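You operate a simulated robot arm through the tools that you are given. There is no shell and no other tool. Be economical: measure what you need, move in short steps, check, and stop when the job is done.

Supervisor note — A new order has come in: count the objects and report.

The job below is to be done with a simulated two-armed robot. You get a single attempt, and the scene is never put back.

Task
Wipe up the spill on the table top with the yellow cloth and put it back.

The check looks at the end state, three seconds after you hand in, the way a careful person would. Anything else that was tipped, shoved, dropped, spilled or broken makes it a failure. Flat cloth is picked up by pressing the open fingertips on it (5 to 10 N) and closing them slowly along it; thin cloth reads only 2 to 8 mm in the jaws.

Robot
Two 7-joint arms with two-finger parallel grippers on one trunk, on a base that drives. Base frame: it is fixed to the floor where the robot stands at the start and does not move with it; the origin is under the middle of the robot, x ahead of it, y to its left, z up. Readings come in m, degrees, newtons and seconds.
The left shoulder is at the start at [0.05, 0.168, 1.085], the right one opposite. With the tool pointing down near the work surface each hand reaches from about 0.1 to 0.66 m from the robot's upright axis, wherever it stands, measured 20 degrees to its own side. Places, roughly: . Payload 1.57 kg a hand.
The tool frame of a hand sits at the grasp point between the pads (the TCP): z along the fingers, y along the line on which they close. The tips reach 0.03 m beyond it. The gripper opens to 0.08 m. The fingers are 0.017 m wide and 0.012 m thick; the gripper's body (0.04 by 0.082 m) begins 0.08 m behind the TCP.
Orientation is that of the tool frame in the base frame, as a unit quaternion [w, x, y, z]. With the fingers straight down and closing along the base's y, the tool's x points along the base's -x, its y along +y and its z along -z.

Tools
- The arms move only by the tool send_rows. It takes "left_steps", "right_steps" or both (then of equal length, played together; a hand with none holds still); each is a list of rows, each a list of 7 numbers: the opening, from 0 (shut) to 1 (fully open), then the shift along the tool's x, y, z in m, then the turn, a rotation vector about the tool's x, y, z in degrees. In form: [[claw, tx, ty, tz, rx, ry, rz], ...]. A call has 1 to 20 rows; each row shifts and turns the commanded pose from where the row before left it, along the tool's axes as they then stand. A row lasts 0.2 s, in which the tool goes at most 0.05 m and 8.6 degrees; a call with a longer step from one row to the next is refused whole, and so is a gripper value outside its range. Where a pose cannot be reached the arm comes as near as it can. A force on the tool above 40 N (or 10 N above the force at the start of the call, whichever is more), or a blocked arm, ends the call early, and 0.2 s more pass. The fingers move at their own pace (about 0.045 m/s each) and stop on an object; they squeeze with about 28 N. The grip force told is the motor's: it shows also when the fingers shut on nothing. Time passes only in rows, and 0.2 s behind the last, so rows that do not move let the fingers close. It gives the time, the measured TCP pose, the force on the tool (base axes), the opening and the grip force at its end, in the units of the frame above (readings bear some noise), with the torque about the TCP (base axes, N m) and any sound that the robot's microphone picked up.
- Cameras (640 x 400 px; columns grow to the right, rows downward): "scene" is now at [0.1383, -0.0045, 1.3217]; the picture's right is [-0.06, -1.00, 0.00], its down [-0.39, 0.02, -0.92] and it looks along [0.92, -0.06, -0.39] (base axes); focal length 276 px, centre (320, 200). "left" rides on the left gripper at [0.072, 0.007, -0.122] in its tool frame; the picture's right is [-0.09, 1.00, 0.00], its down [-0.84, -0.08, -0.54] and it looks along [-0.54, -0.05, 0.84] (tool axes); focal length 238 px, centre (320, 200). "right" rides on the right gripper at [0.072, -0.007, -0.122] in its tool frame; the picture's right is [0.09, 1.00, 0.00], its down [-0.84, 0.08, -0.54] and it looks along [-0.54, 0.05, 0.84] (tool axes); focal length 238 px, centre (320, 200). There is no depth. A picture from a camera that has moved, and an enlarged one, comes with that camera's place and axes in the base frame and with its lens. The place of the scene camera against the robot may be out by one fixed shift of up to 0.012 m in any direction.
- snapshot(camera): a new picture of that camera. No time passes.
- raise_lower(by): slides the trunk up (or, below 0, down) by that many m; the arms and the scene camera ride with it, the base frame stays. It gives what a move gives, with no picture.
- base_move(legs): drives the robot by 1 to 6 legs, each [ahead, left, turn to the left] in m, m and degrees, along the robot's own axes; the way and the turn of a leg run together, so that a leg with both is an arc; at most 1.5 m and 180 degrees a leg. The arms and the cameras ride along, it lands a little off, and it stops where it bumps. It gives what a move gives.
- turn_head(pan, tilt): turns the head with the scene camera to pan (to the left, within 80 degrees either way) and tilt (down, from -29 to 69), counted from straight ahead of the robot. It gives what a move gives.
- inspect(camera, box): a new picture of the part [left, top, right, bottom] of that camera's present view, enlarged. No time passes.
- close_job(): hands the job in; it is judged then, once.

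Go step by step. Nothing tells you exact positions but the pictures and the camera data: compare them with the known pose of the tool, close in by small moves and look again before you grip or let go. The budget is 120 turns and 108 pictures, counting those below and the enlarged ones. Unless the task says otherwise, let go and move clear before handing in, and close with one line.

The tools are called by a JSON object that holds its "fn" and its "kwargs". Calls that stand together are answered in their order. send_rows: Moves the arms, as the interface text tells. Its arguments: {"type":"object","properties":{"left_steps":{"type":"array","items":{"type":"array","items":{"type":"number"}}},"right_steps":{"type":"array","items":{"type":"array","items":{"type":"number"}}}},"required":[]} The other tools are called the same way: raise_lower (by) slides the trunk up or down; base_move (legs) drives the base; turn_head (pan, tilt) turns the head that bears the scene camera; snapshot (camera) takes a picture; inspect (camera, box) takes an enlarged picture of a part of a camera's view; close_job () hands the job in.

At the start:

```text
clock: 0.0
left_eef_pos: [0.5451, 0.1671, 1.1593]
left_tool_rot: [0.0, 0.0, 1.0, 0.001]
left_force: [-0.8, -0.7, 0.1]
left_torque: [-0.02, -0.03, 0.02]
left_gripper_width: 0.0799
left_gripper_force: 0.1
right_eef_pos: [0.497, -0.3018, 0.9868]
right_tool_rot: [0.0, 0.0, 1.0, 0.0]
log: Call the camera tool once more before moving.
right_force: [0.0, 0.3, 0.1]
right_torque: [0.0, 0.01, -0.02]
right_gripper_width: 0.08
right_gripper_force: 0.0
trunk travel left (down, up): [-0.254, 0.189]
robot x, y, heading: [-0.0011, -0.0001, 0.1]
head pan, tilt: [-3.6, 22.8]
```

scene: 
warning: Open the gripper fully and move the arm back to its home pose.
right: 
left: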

◇ ◇ ◇ ◇

Output the full listing without altering anything.

**Answer**
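You operate a simulated robot arm through the tools that you are given. There is no shell and no other tool. Be economical: measure what you need, move in short steps, check, and stop when the job is done.

Supervisor note — A new order has come in: count the objects and report.

The job below is to be done with a simulated two-armed robot. You get a single attempt, and the scene is never put back.

Task
Wipe up the spill on the table top with the yellow cloth and put it back.

The check looks at the end state, three seconds after you hand in, the way a careful person would. Anything else that was tipped, shoved, dropped, spilled or broken makes it a failure. Flat cloth is picked up by pressing the open fingertips on it (5 to 10 N) and closing them slowly along it; thin cloth reads only 2 to 8 mm in the jaws.

Robot
Two 7-joint arms with two-finger parallel grippers on one trunk, on a base that drives. Base frame: it is fixed to the floor where the robot stands at the start and does not move with it; the origin is under the middle of the robot, x ahead of it, y to its left, z up. Readings come in m, degrees, newtons and seconds.
The left shoulder is at the start at [0.05, 0.168, 1.085], the right one opposite. With the tool pointing down near the work surface each hand reaches from about 0.1 to 0.66 m from the robot's upright axis, wherever it stands, measured 20 degrees to its own side. Places, roughly: . Payload 1.57 kg a hand.
The tool frame of a hand sits at the grasp point between the pads (the TCP): z along the fingers, y along the line on which they close. The tips reach 0.03 m beyond it. The gripper opens to 0.08 m. The fingers are 0.017 m wide and 0.012 m thick; the gripper's body (0.04 by 0.082 m) begins 0.08 m behind the TCP.
Orientation is that of the tool frame in the base frame, as a unit quaternion [w, x, y, z]. With the fingers straight down and closing along the base's y, the tool's x points along the base's -x, its y along +y and its z along -z.

Tools
- The arms move only by the tool send_rows. It takes "left_steps", "right_steps" or both (then of equal length, played together; a hand with none holds still); each is a list of rows, each a list of 7 numbers: the opening, from 0 (shut) to 1 (fully open), then the shift along the tool's x, y, z in m, then the turn, a rotation vector about the tool's x, y, z in degrees. In form: [[claw, tx, ty, tz, rx, ry, rz], ...]. A call has 1 to 20 rows; each row shifts and turns the commanded pose from where the row before left it, along the tool's axes as they then stand. A row lasts 0.2 s, in which the tool goes at most 0.05 m and 8.6 degrees; a call with a longer step from one row to the next is refused whole, and so is a gripper value outside its range. Where a pose cannot be reached the arm comes as near as it can. A force on the tool above 40 N (or 10 N above the force at the start of the call, whichever is more), or a blocked arm, ends the call early, and 0.2 s more pass. The fingers move at their own pace (about 0.045 m/s each) and stop on an object; they squeeze with about 28 N. The grip force told is the motor's: it shows also when the fingers shut on nothing. Time passes only in rows, and 0.2 s behind the last, so rows that do not move let the fingers close. It gives the time, the measured TCP pose, the force on the tool (base axes), the opening and the grip force at its end, in the units of the frame above (readings bear some noise), with the torque about the TCP (base axes, N m) and any sound that the robot's microphone picked up.
- Cameras (640 x 400 px; columns grow to the right, rows downward): "scene" is now at [0.1383, -0.0045, 1.3217]; the picture's right is [-0.06, -1.00, 0.00], its down [-0.39, 0.02, -0.92] and it looks along [0.92, -0.06, -0.39] (base axes); focal length 276 px, centre (320, 200). "left" rides on the left gripper at [0.072, 0.007, -0.122] in its tool frame; the picture's right is [-0.09, 1.00, 0.00], its down [-0.84, -0.08, -0.54] and it looks along [-0.54, -0.05, 0.84] (tool axes); focal length 238 px, centre (320, 200). "right" rides on the right gripper at [0.072, -0.007, -0.122] in its tool frame; the picture's right is [0.09, 1.00, 0.00], its down [-0.84, 0.08, -0.54] and it looks along [-0.54, 0.05, 0.84] (tool axes); focal length 238 px, centre (320, 200). There is no depth. A picture from a camera that has moved, and an enlarged one, comes with that camera's place and axes in the base frame and with its lens. The place of the scene camera against the robot may be out by one fixed shift of up to 0.012 m in any direction.
- snapshot(camera): a new picture of that camera. No time passes.
- raise_lower(by): slides the trunk up (or, below 0, down) by that many m; the arms and the scene camera ride with it, the base frame stays. It gives what a move gives, with no picture.
- base_move(legs): drives the robot by 1 to 6 legs, each [ahead, left, turn to the left] in m, m and degrees, along the robot's own axes; the way and the turn of a leg run together, so that a leg with both is an arc; at most 1.5 m and 180 degrees a leg. The arms and the cameras ride along, it lands a little off, and it stops where it bumps. It gives what a move gives.
- turn_head(pan, tilt): turns the head with the scene camera to pan (to the left, within 80 degrees either way) and tilt (down, from -29 to 69), counted from straight ahead of the robot. It gives what a move gives.
- inspect(camera, box): a new picture of the part [left, top, right, bottom] of that camera's present view, enlarged. No time passes.
- close_job(): hands the job in; it is judged then, once.

Go step by step. Nothing tells you exact positions but the pictures and the camera data: compare them with the known pose of the tool, close in by small moves and look again before you grip or let go. The budget is 120 turns and 108 pictures, counting those below and the enlarged ones. Unless the task says otherwise, let go and move clear before handing in, and close with one line.

The tools are called by a JSON object that holds its "fn" and its "kwargs". Calls that stand together are answered in their order. send_rows: Moves the arms, as the interface text tells. Its arguments: {"type":"object","properties":{"left_steps":{"type":"array","items":{"type":"array","items":{"type":"number"}}},"right_steps":{"type":"array","items":{"type":"array","items":{"type":"number"}}}},"required":[]} The other tools are called the same way: raise_lower (by) slides the trunk up or down; base_move (legs) drives the base; turn_head (pan, tilt) turns the head that bears the scene camera; snapshot (camera) takes a picture; inspect (camera, box) takes an enlarged picture of a part of a camera's view; close_job () hands the job in.

At the start:

```text
clock: 0.0
left_eef_pos: [0.5451, 0.1671, 1.1593]
left_tool_rot: [0.0, 0.0, 1.0, 0.001]
left_force: [-0.8, -0.7, 0.1]
left_torque: [-0.02, -0.03, 0.02]
left_gripper_width: 0.0799
left_gripper_force: 0.1
right_eef_pos: [0.497, -0.3018, 0.9868]
right_tool_rot: [0.0, 0.0, 1.0, 0.0]
log: Call the camera tool once more before moving.
right_force: [0.0, 0.3, 0.1]
right_torque: [0.0, 0.01, -0.02]
right_gripper_width: 0.08
right_gripper_force: 0.0
trunk travel left (down, up): [-0.254, 0.189]
robot x, y, heading: [-0.0011, -0.0001, 0.1]
head pan, tilt: [-3.6, 22.8]
```

scene: 
warning: Open the gripper fully and move the arm back to its home pose.
right: 
left: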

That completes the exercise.